# Written problem:
Quote the whole listing word for word, please. Return a JSON list in which every string is one line; blank lines are skipped.

# Stored data:
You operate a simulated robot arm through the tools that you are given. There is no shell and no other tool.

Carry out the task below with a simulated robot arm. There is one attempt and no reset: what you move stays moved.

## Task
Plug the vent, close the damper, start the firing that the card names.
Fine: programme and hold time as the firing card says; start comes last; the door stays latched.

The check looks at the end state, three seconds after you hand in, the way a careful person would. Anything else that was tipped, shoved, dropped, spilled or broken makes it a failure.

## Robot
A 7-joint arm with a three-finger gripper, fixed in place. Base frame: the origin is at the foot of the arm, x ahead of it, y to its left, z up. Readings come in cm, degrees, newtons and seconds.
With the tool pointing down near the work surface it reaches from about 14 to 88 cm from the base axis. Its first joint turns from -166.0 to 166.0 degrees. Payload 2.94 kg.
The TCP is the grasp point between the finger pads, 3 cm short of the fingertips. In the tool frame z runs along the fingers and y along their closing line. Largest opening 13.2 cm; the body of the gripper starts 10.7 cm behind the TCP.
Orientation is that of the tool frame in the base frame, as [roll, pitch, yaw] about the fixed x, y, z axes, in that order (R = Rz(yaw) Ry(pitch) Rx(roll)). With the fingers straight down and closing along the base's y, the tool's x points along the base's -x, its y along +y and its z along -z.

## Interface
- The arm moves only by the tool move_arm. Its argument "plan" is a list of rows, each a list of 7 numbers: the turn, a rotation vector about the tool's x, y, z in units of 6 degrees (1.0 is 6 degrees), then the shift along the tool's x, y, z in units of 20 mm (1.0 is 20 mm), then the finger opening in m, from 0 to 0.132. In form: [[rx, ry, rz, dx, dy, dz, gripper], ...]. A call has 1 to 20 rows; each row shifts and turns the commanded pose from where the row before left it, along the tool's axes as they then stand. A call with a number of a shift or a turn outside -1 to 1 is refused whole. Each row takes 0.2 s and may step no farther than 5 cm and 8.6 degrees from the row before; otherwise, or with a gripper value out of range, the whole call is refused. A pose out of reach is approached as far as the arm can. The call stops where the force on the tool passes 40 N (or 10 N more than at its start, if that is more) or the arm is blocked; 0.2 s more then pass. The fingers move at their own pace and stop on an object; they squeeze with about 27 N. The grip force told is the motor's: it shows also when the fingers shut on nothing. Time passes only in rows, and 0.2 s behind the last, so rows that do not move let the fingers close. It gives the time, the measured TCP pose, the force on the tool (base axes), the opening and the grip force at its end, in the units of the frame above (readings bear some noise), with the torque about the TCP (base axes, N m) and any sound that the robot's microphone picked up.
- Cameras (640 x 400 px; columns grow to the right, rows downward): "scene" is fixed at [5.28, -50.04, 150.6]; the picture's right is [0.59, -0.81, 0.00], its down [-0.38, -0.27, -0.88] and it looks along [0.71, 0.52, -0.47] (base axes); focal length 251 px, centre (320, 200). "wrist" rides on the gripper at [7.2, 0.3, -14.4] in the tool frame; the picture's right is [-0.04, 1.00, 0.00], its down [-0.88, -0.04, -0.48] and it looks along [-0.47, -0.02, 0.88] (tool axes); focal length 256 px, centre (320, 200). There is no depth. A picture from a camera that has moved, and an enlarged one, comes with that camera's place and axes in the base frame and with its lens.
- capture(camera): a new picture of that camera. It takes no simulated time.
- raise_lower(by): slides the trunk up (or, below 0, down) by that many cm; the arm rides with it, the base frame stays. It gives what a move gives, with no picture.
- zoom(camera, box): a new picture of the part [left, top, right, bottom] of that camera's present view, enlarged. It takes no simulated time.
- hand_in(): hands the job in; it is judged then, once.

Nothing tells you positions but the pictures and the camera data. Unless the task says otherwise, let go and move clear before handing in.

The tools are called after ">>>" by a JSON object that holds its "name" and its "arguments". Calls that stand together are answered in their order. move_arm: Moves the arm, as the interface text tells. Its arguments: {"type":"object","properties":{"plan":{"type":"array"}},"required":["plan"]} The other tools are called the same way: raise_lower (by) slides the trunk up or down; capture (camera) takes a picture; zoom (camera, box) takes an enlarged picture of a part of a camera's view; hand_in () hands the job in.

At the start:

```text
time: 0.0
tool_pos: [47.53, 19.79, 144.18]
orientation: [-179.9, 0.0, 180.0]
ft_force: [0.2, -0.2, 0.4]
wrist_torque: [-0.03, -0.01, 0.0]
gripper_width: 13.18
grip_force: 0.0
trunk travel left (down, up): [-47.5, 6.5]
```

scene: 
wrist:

# Full solution:
[
  "You operate a simulated robot arm through the tools that you are given. There is no shell and no other tool.",
  "Carry out the task below with a simulated robot arm. There is one attempt and no reset: what you move stays moved.",
  "## Task",
  "Plug the vent, close the damper, start the firing that the card names.",
  "Fine: programme and hold time as the firing card says; start comes last; the door stays latched.",
  "The check looks at the end state, three seconds after you hand in, the way a careful person would. Anything else that was tipped, shoved, dropped, spilled or broken makes it a failure.",
  "## Robot",
  "A 7-joint arm with a three-finger gripper, fixed in place. Base frame: the origin is at the foot of the arm, x ahead of it, y to its left, z up. Readings come in cm, degrees, newtons and seconds.",
  "With the tool pointing down near the work surface it reaches from about 14 to 88 cm from the base axis. Its first joint turns from -166.0 to 166.0 degrees. Payload 2.94 kg.",
  "The TCP is the grasp point between the finger pads, 3 cm short of the fingertips. In the tool frame z runs along the fingers and y along their closing line. Largest opening 13.2 cm; the body of the gripper starts 10.7 cm behind the TCP.",
  "Orientation is that of the tool frame in the base frame, as [roll, pitch, yaw] about the fixed x, y, z axes, in that order (R = Rz(yaw) Ry(pitch) Rx(roll)). With the fingers straight down and closing along the base's y, the tool's x points along the base's -x, its y along +y and its z along -z.",
  "## Interface",
  "- The arm moves only by the tool move_arm. Its argument \"plan\" is a list of rows, each a list of 7 numbers: the turn, a rotation vector about the tool's x, y, z in units of 6 degrees (1.0 is 6 degrees), then the shift along the tool's x, y, z in units of 20 mm (1.0 is 20 mm), then the finger opening in m, from 0 to 0.132. In form: [[rx, ry, rz, dx, dy, dz, gripper], ...]. A call has 1 to 20 rows; each row shifts and turns the commanded pose from where the row before left it, along the tool's axes as they then stand. A call with a number of a shift or a turn outside -1 to 1 is refused whole. Each row takes 0.2 s and may step no farther than 5 cm and 8.6 degrees from the row before; otherwise, or with a gripper value out of range, the whole call is refused. A pose out of reach is approached as far as the arm can. The call stops where the force on the tool passes 40 N (or 10 N more than at its start, if that is more) or the arm is blocked; 0.2 s more then pass. The fingers move at their own pace and stop on an object; they squeeze with about 27 N. The grip force told is the motor's: it shows also when the fingers shut on nothing. Time passes only in rows, and 0.2 s behind the last, so rows that do not move let the fingers close. It gives the time, the measured TCP pose, the force on the tool (base axes), the opening and the grip force at its end, in the units of the frame above (readings bear some noise), with the torque about the TCP (base axes, N m) and any sound that the robot's microphone picked up.",
  "- Cameras (640 x 400 px; columns grow to the right, rows downward): \"scene\" is fixed at [5.28, -50.04, 150.6]; the picture's right is [0.59, -0.81, 0.00], its down [-0.38, -0.27, -0.88] and it looks along [0.71, 0.52, -0.47] (base axes); focal length 251 px, centre (320, 200). \"wrist\" rides on the gripper at [7.2, 0.3, -14.4] in the tool frame; the picture's right is [-0.04, 1.00, 0.00], its down [-0.88, -0.04, -0.48] and it looks along [-0.47, -0.02, 0.88] (tool axes); focal length 256 px, centre (320, 200). There is no depth. A picture from a camera that has moved, and an enlarged one, comes with that camera's place and axes in the base frame and with its lens.",
  "- capture(camera): a new picture of that camera. It takes no simulated time.",
  "- raise_lower(by): slides the trunk up (or, below 0, down) by that many cm; the arm rides with it, the base frame stays. It gives what a move gives, with no picture.",
  "- zoom(camera, box): a new picture of the part [left, top, right, bottom] of that camera's present view, enlarged. It takes no simulated time.",
  "- hand_in(): hands the job in; it is judged then, once.",
  "Nothing tells you positions but the pictures and the camera data. Unless the task says otherwise, let go and move clear before handing in.",
  "The tools are called after \">>>\" by a JSON object that holds its \"name\" and its \"arguments\". Calls that stand together are answered in their order. move_arm: Moves the arm, as the interface text tells. Its arguments: {\"type\":\"object\",\"properties\":{\"plan\":{\"type\":\"array\"}},\"required\":[\"plan\"]} The other tools are called the same way: raise_lower (by) slides the trunk up or down; capture (camera) takes a picture; zoom (camera, box) takes an enlarged picture of a part of a camera's view; hand_in () hands the job in.",
  "At the start:",
  "```text",
  "time: 0.0",
  "tool_pos: [47.53, 19.79, 144.18]",
  "orientation: [-179.9, 0.0, 180.0]",
  "ft_force: [0.2, -0.2, 0.4]",
  "wrist_torque: [-0.03, -0.01, 0.0]",
  "gripper_width: 13.18",
  "grip_force: 0.0",
  "trunk travel left (down, up): [-47.5, 6.5]",
  "```",
  "scene: ",
  "wrist:"
]